Trends, such as "I like it on" status updates on Facebook - which detail where women keep their purses - encourage women and men to think about breast cancer this October. One Coal Township woman finds more solace in this and other National Breast Cancer Awareness Month efforts than most in the community.

Among the estimated nearly 200,000 people diagnosed with breast cancer each year, Alison Hart, 35, of Coal Township, received four years ago the earth-shattering news no woman hopes to hear.

"I visited my family (health) provider, who then sent me home (without a diagnosis), but I knew something just didn't feel right," she said.

Hart found a lump after performing a self exam, and was eventually diagnosed through a second opinion April 13, 2006, by general surgeon Dr. Henry Yavorek, even though breast cancer is not often discovered in women of her age group.

'Invasive' cancer found

Following a biopsy of the 2.5 centimeter tumor, Hart was diagnosed with invasive ductal carcinoma, an aggressive form of breast cancer. Cancer cells had developed in a duct and eventually moved into other areas of her body, although her lymph nodes tested negative for cancer.

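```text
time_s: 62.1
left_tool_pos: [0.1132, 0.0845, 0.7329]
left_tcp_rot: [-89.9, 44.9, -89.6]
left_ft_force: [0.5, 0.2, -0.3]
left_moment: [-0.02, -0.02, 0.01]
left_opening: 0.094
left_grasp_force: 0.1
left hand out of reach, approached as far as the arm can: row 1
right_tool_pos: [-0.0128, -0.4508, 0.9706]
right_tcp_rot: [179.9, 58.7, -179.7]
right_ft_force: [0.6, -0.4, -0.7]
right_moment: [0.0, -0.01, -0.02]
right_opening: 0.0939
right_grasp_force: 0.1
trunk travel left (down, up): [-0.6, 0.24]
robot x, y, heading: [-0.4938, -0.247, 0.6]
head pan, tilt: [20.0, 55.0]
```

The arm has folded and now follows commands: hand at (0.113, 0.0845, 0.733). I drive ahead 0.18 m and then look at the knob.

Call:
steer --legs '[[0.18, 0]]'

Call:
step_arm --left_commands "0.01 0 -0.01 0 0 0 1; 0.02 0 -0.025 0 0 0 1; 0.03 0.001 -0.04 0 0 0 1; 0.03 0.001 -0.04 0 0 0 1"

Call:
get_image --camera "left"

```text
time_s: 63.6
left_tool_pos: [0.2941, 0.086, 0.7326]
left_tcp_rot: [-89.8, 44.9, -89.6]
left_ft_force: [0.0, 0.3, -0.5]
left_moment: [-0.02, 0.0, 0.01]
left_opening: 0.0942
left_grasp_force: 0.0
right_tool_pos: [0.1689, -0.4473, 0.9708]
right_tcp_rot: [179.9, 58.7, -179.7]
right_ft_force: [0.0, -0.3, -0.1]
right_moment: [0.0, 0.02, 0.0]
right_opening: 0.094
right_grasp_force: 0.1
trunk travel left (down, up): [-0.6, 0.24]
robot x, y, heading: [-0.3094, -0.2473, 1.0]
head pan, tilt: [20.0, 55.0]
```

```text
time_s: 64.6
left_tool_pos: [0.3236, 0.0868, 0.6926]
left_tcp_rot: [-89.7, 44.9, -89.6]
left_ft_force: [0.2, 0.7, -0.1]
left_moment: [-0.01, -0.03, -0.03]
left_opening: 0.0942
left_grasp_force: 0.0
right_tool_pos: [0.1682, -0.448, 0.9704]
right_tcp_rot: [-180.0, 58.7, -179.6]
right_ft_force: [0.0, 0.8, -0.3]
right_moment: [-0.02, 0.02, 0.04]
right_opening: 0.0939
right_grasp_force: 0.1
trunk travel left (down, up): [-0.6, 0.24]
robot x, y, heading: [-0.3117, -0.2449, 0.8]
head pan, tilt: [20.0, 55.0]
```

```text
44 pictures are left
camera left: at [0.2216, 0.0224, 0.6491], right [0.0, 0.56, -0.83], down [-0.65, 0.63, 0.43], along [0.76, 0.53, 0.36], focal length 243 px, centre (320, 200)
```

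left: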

Through further testing, Hart was relieved to learn the cancer had not spread into her abdomen or ovaries, a common occurrence with breast cancer that leads to an oophorectomy, or ovary removal surgery.

She then consulted with Geisinger breast specialists, chemo doctors and radiologists for follow-up treatment.

"The hardest part was the unknown of what was going to happen, because I didn't know if I was going to beat it or if I was strong enough to go through the treatment," she said.

33 radiation treatments

With the diagnosis clear, and after obtaining information from the Pennsylvania Breast Cancer Coalition, which provides resources and extensive pretreatment information in addition to support groups connecting patients, Hart decided to receive treatment through Geisinger Medical Center due to its positive reviews and award-winning staff.

Following a second surgery, Hart, by her own decision, completed a clinical trial of a European method of chemotherapy under Dr. Albert Bernath at the Geisinger-affiliated Knapper Clinic, Danville. She also endured 33 radiation treatments as well as genetic testing to check for a family history of breast cancer; Hart had only ever had a great-aunt diagnosed.

Geisinger, while known for its medical treatment, also offers psychological support to patients. Through the assistance of nurses at Geisinger Breast Clinic, Hart was connected with other survivors, meeting once a month to share thoughts and experiences.

Self-exams, 2nd opinions

In addition to support groups, which Hart described as a godsend, and the driving force of her faith and family - she was accompanied at all appointments and her children were cared for when she was feeling ill - she was guided through her desperate times.

Joining more than 2.5 million breast cancer survivors in the U.S., Hart stressed the importance of routine self exams for women of all ages.

"Any woman in doubt should get a second opinion," she said. "More women at a younger age are getting breast cancer."

She also believes insurance companies should allow women to get mammograms at a younger age, allowing signs of breast cancer to be detected at an earlier stage.

Hart has been cancer-free for four years, and goes for checkups at Geisinger twice a year.